[Logs of tool calls and replies]
++++++

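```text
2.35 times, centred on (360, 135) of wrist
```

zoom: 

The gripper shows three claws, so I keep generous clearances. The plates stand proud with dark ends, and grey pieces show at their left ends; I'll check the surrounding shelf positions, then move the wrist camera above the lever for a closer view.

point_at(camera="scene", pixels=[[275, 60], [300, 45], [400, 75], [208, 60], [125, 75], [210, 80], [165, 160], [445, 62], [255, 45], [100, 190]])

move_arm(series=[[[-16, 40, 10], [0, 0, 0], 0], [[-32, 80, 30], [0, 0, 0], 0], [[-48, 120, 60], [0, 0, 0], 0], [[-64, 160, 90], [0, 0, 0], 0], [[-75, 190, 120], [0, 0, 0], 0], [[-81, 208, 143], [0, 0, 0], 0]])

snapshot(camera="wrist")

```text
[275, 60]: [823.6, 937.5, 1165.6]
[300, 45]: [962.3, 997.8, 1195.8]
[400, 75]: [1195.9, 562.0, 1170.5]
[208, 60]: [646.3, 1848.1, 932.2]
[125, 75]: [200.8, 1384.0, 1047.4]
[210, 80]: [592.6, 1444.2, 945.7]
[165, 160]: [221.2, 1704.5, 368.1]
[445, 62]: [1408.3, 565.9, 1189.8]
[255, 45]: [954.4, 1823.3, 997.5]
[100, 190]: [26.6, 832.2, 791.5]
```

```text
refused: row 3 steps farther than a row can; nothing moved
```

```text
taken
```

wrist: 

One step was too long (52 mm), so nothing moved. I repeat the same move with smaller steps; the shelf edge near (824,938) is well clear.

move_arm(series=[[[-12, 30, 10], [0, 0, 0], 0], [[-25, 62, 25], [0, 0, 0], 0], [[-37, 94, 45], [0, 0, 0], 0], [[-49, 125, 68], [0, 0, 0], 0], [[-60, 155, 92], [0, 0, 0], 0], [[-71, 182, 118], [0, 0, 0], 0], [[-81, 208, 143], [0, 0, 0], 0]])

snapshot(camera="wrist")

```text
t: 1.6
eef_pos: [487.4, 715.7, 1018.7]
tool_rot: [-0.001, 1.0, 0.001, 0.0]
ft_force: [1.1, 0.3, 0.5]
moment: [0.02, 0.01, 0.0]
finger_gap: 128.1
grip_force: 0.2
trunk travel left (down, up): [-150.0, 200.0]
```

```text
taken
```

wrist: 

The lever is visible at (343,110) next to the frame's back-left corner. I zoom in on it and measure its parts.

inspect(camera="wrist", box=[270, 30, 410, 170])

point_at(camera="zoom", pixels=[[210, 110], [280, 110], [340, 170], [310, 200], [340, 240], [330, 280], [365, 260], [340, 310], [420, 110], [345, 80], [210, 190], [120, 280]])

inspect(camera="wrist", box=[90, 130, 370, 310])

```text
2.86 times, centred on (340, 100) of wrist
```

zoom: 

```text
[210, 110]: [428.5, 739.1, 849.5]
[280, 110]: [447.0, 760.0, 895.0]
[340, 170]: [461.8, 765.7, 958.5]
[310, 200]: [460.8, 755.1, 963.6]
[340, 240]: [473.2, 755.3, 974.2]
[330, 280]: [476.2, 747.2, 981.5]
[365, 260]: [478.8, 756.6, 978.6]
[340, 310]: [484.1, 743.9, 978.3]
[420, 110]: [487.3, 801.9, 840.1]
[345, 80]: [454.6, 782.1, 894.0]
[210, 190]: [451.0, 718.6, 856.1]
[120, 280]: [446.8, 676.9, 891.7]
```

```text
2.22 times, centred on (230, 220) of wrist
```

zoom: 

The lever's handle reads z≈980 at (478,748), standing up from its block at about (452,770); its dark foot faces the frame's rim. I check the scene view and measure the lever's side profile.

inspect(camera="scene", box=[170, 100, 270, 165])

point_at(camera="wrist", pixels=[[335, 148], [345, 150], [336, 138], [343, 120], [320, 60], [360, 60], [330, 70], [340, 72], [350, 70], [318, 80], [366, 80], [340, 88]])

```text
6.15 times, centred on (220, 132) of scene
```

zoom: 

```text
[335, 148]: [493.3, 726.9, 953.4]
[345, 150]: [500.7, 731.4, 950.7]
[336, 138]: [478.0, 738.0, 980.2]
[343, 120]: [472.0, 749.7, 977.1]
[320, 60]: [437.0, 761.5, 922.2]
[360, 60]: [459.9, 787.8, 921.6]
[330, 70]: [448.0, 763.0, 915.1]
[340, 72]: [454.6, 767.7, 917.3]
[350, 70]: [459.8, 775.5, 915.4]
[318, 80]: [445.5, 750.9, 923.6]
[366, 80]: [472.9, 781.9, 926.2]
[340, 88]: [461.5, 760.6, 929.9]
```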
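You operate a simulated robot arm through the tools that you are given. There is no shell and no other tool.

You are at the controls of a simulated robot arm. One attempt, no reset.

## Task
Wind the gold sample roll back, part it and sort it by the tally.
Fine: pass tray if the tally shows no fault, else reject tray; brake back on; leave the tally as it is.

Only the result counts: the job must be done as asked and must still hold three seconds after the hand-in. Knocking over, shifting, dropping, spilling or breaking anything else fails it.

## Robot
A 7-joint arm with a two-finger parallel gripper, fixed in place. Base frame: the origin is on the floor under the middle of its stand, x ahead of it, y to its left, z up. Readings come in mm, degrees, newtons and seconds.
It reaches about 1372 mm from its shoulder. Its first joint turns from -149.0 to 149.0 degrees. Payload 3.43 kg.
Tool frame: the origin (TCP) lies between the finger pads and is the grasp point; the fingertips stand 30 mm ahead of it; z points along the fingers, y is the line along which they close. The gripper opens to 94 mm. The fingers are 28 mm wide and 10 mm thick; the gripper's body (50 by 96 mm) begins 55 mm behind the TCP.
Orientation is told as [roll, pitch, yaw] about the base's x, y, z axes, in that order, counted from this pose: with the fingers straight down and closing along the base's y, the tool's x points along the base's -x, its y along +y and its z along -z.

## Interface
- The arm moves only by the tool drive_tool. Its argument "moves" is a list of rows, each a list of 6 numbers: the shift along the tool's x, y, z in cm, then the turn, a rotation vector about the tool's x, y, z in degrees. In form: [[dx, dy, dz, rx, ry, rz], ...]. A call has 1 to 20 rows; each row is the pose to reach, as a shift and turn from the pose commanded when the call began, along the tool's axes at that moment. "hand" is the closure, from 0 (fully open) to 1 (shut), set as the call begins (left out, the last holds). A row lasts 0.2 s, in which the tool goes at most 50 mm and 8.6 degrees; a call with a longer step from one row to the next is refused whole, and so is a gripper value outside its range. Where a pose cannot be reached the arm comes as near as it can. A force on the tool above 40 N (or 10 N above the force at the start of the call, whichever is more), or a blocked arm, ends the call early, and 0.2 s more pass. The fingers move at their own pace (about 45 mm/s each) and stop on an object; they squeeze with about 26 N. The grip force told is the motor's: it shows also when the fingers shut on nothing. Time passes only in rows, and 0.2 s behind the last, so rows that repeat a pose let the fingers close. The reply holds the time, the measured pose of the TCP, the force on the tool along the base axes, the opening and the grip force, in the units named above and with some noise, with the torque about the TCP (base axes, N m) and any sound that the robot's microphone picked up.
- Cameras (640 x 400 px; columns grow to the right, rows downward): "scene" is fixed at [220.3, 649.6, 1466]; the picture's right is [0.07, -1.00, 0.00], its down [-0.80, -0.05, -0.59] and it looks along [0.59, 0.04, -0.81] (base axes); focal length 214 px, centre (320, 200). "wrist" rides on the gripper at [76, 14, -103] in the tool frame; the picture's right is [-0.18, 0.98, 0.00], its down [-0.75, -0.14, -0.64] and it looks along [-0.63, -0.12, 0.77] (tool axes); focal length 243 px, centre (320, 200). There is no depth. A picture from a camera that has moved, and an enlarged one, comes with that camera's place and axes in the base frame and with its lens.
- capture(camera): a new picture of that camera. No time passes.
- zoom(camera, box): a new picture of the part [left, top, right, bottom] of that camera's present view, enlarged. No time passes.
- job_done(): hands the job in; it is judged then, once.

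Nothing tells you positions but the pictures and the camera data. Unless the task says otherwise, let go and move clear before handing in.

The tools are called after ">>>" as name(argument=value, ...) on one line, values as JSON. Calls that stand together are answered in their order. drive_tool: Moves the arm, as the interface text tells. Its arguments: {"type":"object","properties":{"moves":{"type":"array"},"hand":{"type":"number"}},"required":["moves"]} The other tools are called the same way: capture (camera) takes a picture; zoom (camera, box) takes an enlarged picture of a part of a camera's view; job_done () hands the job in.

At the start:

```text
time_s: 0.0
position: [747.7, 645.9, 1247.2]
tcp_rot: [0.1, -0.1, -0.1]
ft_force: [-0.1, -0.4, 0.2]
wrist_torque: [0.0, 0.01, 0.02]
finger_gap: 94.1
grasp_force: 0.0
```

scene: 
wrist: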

++++++

_TASK BRIEF_: Each line that holds the word "points" is to be copied.

_ANSWER FOR THE TASK_:
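Tool frame: the origin (TCP) lies between the finger pads and is the grasp point; the fingertips stand 30 mm ahead of it; z points along the fingers, y is the line along which they close. The gripper opens to 94 mm. The fingers are 28 mm wide and 10 mm thick; the gripper's body (50 by 96 mm) begins 55 mm behind the TCP.
Orientation is told as [roll, pitch, yaw] about the base's x, y, z axes, in that order, counted from this pose: with the fingers straight down and closing along the base's y, the tool's x points along the base's -x, its y along +y and its z along -z.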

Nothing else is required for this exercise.